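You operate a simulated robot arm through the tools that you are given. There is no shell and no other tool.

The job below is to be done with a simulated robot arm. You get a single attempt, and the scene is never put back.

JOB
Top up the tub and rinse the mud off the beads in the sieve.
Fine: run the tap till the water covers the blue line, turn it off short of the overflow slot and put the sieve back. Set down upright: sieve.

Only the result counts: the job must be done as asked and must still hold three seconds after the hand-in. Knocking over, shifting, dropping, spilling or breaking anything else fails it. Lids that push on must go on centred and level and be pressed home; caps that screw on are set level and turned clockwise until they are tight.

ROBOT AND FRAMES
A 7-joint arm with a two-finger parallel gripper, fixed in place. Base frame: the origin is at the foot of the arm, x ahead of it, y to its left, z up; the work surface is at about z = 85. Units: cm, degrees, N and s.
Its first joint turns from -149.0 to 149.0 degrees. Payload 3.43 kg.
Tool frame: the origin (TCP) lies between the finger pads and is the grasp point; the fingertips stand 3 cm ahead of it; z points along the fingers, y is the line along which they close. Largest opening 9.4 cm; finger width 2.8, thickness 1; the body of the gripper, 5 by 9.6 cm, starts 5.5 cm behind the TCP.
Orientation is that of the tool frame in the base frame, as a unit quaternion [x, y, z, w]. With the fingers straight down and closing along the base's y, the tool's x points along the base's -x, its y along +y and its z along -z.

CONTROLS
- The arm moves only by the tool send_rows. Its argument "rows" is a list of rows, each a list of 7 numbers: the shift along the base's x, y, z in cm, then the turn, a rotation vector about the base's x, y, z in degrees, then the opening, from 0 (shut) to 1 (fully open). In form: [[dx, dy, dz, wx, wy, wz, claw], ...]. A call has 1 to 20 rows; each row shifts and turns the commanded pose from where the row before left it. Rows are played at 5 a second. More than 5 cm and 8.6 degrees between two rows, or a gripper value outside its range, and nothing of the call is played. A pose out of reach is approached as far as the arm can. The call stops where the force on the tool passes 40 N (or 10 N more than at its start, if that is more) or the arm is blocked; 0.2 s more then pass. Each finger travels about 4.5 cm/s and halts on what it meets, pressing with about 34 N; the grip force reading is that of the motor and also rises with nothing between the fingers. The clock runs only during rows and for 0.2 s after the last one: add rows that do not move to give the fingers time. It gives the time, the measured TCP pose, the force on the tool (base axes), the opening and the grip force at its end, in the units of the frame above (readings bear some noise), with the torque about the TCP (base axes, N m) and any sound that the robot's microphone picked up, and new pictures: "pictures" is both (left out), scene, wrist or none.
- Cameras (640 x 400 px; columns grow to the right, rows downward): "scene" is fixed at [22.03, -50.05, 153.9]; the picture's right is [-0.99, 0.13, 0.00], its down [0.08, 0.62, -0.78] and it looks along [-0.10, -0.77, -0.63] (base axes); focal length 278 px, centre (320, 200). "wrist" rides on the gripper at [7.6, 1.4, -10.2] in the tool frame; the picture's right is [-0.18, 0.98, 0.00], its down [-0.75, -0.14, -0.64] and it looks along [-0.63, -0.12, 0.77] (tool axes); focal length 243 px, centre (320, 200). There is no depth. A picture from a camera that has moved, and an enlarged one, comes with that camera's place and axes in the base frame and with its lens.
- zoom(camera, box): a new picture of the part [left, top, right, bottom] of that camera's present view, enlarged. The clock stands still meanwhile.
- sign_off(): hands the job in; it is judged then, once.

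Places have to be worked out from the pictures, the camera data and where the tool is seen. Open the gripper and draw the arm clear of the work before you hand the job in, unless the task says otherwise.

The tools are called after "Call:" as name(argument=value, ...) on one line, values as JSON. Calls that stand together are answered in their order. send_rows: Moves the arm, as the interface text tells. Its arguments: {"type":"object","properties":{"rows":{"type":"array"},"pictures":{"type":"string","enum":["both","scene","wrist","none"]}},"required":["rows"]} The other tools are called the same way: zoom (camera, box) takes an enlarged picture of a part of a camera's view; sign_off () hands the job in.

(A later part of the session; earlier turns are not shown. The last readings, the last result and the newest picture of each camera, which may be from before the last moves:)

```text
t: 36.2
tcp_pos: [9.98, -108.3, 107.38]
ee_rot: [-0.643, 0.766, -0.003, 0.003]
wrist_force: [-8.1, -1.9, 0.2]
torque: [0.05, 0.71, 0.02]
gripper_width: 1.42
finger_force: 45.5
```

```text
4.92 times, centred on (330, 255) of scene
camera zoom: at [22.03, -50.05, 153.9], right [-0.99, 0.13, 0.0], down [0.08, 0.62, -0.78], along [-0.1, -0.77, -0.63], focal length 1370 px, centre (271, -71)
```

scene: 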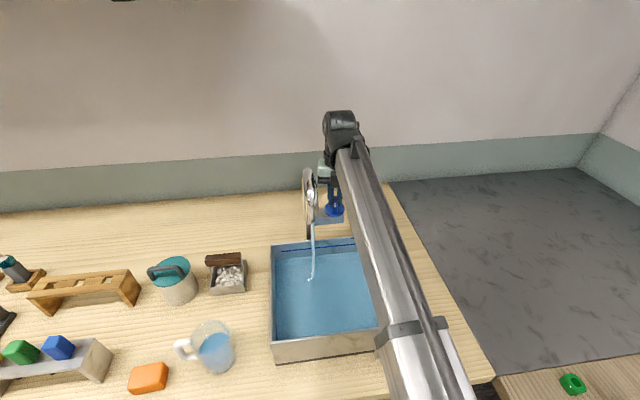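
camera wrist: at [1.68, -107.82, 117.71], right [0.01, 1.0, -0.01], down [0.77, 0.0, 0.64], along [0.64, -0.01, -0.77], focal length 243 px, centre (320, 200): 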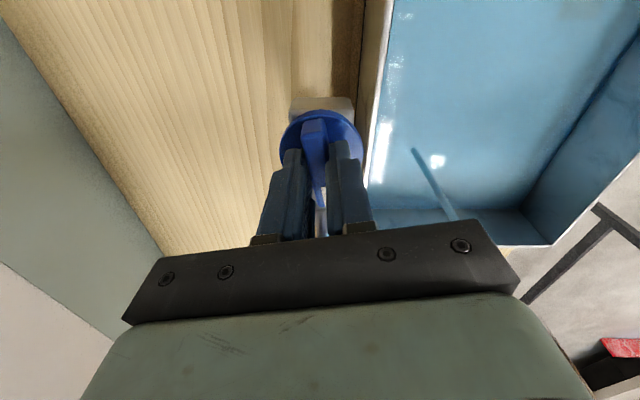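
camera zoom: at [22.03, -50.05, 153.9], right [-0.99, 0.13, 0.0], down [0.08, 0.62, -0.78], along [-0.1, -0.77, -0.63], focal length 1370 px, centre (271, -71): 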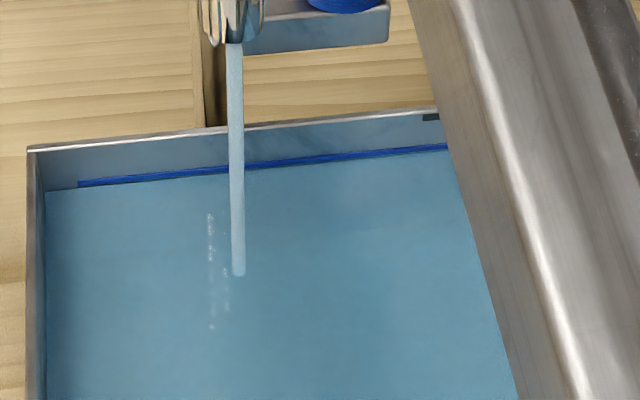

-*-

What to work on — Repeat verbatim all the material, but not the pictures.

Completed task —
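You operate a simulated robot arm through the tools that you are given. There is no shell and no other tool.

The job below is to be done with a simulated robot arm. You get a single attempt, and the scene is never put back.

JOB
Top up the tub and rinse the mud off the beads in the sieve.
Fine: run the tap till the water covers the blue line, turn it off short of the overflow slot and put the sieve back. Set down upright: sieve.

Only the result counts: the job must be done as asked and must still hold three seconds after the hand-in. Knocking over, shifting, dropping, spilling or breaking anything else fails it. Lids that push on must go on centred and level and be pressed home; caps that screw on are set level and turned clockwise until they are tight.

ROBOT AND FRAMES
A 7-joint arm with a two-finger parallel gripper, fixed in place. Base frame: the origin is at the foot of the arm, x ahead of it, y to its left, z up; the work surface is at about z = 85. Units: cm, degrees, N and s.
Its first joint turns from -149.0 to 149.0 degrees. Payload 3.43 kg.
Tool frame: the origin (TCP) lies between the finger pads and is the grasp point; the fingertips stand 3 cm ahead of it; z points along the fingers, y is the line along which they close. Largest opening 9.4 cm; finger width 2.8, thickness 1; the body of the gripper, 5 by 9.6 cm, starts 5.5 cm behind the TCP.
Orientation is that of the tool frame in the base frame, as a unit quaternion [x, y, z, w]. With the fingers straight down and closing along the base's y, the tool's x points along the base's -x, its y along +y and its z along -z.

CONTROLS
- The arm moves only by the tool send_rows. Its argument "rows" is a list of rows, each a list of 7 numbers: the shift along the base's x, y, z in cm, then the turn, a rotation vector about the base's x, y, z in degrees, then the opening, from 0 (shut) to 1 (fully open). In form: [[dx, dy, dz, wx, wy, wz, claw], ...]. A call has 1 to 20 rows; each row shifts and turns the commanded pose from where the row before left it. Rows are played at 5 a second. More than 5 cm and 8.6 degrees between two rows, or a gripper value outside its range, and nothing of the call is played. A pose out of reach is approached as far as the arm can. The call stops where the force on the tool passes 40 N (or 10 N more than at its start, if that is more) or the arm is blocked; 0.2 s more then pass. Each finger travels about 4.5 cm/s and halts on what it meets, pressing with about 34 N; the grip force reading is that of the motor and also rises with nothing between the fingers. The clock runs only during rows and for 0.2 s after the last one: add rows that do not move to give the fingers time. It gives the time, the measured TCP pose, the force on the tool (base axes), the opening and the grip force at its end, in the units of the frame above (readings bear some noise), with the torque about the TCP (base axes, N m) and any sound that the robot's microphone picked up, and new pictures: "pictures" is both (left out), scene, wrist or none.
- Cameras (640 x 400 px; columns grow to the right, rows downward): "scene" is fixed at [22.03, -50.05, 153.9]; the picture's right is [-0.99, 0.13, 0.00], its down [0.08, 0.62, -0.78] and it looks along [-0.10, -0.77, -0.63] (base axes); focal length 278 px, centre (320, 200). "wrist" rides on the gripper at [7.6, 1.4, -10.2] in the tool frame; the picture's right is [-0.18, 0.98, 0.00], its down [-0.75, -0.14, -0.64] and it looks along [-0.63, -0.12, 0.77] (tool axes); focal length 243 px, centre (320, 200). There is no depth. A picture from a camera that has moved, and an enlarged one, comes with that camera's place and axes in the base frame and with its lens.
- zoom(camera, box): a new picture of the part [left, top, right, bottom] of that camera's present view, enlarged. The clock stands still meanwhile.
- sign_off(): hands the job in; it is judged then, once.

Places have to be worked out from the pictures, the camera data and where the tool is seen. Open the gripper and draw the arm clear of the work before you hand the job in, unless the task says otherwise.

The tools are called after "Call:" as name(argument=value, ...) on one line, values as JSON. Calls that stand together are answered in their order. send_rows: Moves the arm, as the interface text tells. Its arguments: {"type":"object","properties":{"rows":{"type":"array"},"pictures":{"type":"string","enum":["both","scene","wrist","none"]}},"required":["rows"]} The other tools are called the same way: zoom (camera, box) takes an enlarged picture of a part of a camera's view; sign_off () hands the job in.

(A later part of the session; earlier turns are not shown. The last readings, the last result and the newest picture of each camera, which may be from before the last moves:)

```text
t: 36.2
tcp_pos: [9.98, -108.3, 107.38]
ee_rot: [-0.643, 0.766, -0.003, 0.003]
wrist_force: [-8.1, -1.9, 0.2]
torque: [0.05, 0.71, 0.02]
gripper_width: 1.42
finger_force: 45.5
```

```text
4.92 times, centred on (330, 255) of scene
camera zoom: at [22.03, -50.05, 153.9], right [-0.99, 0.13, 0.0], down [0.08, 0.62, -0.78], along [-0.1, -0.77, -0.63], focal length 1370 px, centre (271, -71)
```

scene: 
camera wrist: at [1.68, -107.82, 117.71], right [0.01, 1.0, -0.01], down [0.77, 0.0, 0.64], along [0.64, -0.01, -0.77], focal length 243 px, centre (320, 200): 
camera zoom: at [22.03, -50.05, 153.9], right [-0.99, 0.13, 0.0], down [0.08, 0.62, -0.78], along [-0.1, -0.77, -0.63], focal length 1370 px, centre (271, -71): 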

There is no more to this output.